- Required tasks:
(a) Reproduce the wording of the passage to read between "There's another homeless" and "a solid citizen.", with both ends included.
(b) Carry the passage to read on from its last sentence.

- Passage to read:
Start

McDonald's Is Their Kind of Place
"You can smell that guy all the way from here!" This was the outraged declaration that broke my focus from the book I was reading. I looked up and sure enough he was talking to me, a rumpled middle-aged man standing there expecting a reaction. So I said, "Oh."
I actually couldn't smell anything, but I did look in the direction his thumb indicated. Down near the front of the McDonald's I saw a pile of blankets heaped on a chair. After a moment I noticed the pile of blankets had legs, and then I quickly realized it was a man slumped over the table in front of him. Nearby on the table was an open laptop. While browsing the internet he had fallen asleep. A homeless guy with a laptop, something new.
Evidently I wasn't required to say anything else. The middle-aged man walked past me to the rest room. But if he did expect something more from me, I probably would have said, "So what?"
As referenced in the title above (based on an advertising jingle no one under the age of 45 will recognize), most weekday mornings I have breakfast at a McDonald's, most often the one in Boston's Kenmore Square. I have known for a long time that in the city McDonald's restaurants serve as haunts for the homeless, but that has never deterred me from breakfasting in them. I usually roll in between six-thirty and seven o'clock, and, knowing that the indigent by definition keep strange hours, I fully expect the company of two or more unfortunates already seated nursing their coffees and mumbling to themselves.
For me, their presence is mostly atmosphere and not much more than that. I became inured to them a long time ago. I'm not a homeless advocate, I don't despise them, I maybe feel a little sorry for them, but deep down in my heart of cold granite I don't trouble myself about them. Maybe there's a little of the "there but for the grace of God" mixed in. I don't wish them ill, but I do wish they wouldn't beg, particularly while I'm seated in a restaurant eating a meal.
One time while engrossed in my book, a man in a wheelchair pulled up alongside my table as if docking a boat and started asking me for money. I cut him off, rolled my eyes, told him I was trying to eat my breakfast for God's sakes, and asked him to please leave me in peace. I think a dispassionate viewer of the scene would have judged me a complete dick about the whole matter. Hell, if it was someone else and I was the observer, I probably would have thought him a complete dick, too. Anyway, the man in the wheelchair didn't budge. He quoted a Bible verse or two and told me he was providing me an opportunity to demonstrate a little human Christian kindness, some welcome nourishment for my soul, and he, a humble servant of the Lord, was willing to abase himself for my spiritual benefit. That's the short version. He in fact went on and on in this way until it became quite plain that he wouldn't leave until my soul got properly nourished. Finally, beaten but still rolling my eyes and huffing and puffing, I fished from my pocket all the change I had, which he accepted in a speech which I tried to shorten with interjections of, "Okay . . . okay . . . thank you . . . yes . . . okay . . . we're done now . . . okay."
There's another homeless man I see nearly every morning who I actually like and wouldn't mind befriending. I know his whole story because he talks on his cell phone in a carrying "telephone voice" from the moment he sits down. His main two interlocutors seem to be his mother and a social worker. I know he lives in a shelter and is working to get better housing through "Father Bill." I know he's a born-again Christian, I know he plays the saxophone and recently scraped his pennies together to get his instrument overhauled. I'm convinced he's trying really hard to be a solid citizen.

End

- Provided material:
Start

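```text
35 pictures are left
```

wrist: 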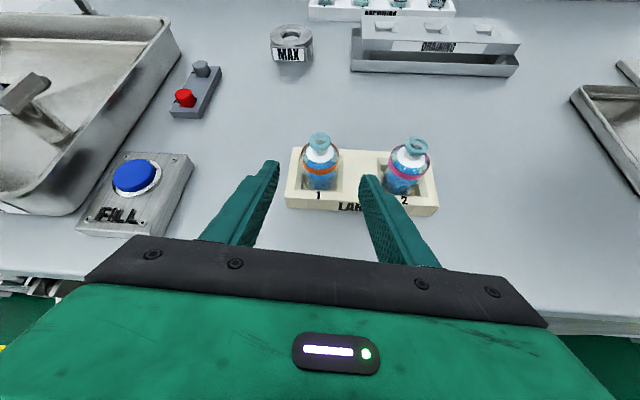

End

- Final results:
(a)
There's another homeless man I see nearly every morning who I actually like and wouldn't mind befriending. I know his whole story because he talks on his cell phone in a carrying "telephone voice" from the moment he sits down. His main two interlocutors seem to be his mother and a social worker. I know he lives in a shelter and is working to get better housing through "Father Bill." I know he's a born-again Christian, I know he plays the saxophone and recently scraped his pennies together to get his instrument overhauled. I'm convinced he's trying really hard to be a solid citizen.

(b)
The other McDonald's I go to is the one near Park Street Station and that one is even more of a homeless haven. A shelter called Bridge Over Troubled Water is only a block or so away. There you encounter the potentially dangerous types. They tend to be loud talkers and sometimes I can't help listening. I once saw a coterie gathered around a man who had just completed a fifteen year stretch in prison . . . which I imagine in their world is like graduating Oxford. You could tell he enjoyed rock star status and, let's face it, there is a certain appeal ex-jailbirds have for the law-abiding as well. I had my antenna up. He fairly held court and even told a few stories about prison which, after a year's time, I regret I can't remember. But, brother, he looked tough.
Just the other day I was in the Park Street McDonald's and, moments after having seated myself, a whole gang of miscreants in their twenties descended upon my area like the after-party to some notable event. One of them even purchased a coffee to show they were patrons. I heard stories of the places they had been kicked out of, how "lit" they were last night, and what type of people they liked to rob. You could tell they didn't identify themselves as losers, but rather as rebels, proud square pegs disdainful of a round-holed world. No doubt a quick inspection of their street credentials would have proved everything in order. I imagine that to them, workaday stiffs like myself are the real losers. Perhaps there's something to it, maybe my mundane existence, this eternal punch clock life I live, is something I've been brainwashed into thinking is preferable to sleeping in shelters and always being broke. I'll have to give that matter a bit more thought. In the meantime, I'll continue to frequent the only acceptable place where our two worlds intersect. And lovin' it.
1 Comments:
Back and better than ever...
"You could tell they didn't identify themselves as losers, but rather as rebels, proud square pegs disdainful of a round-holed world."
As brilliant a phrase as I've ever heard to describe such a lot...
Now had I been there, I could have told you in a heartbeat if they were truly losers... for obvious reasons of course. ;)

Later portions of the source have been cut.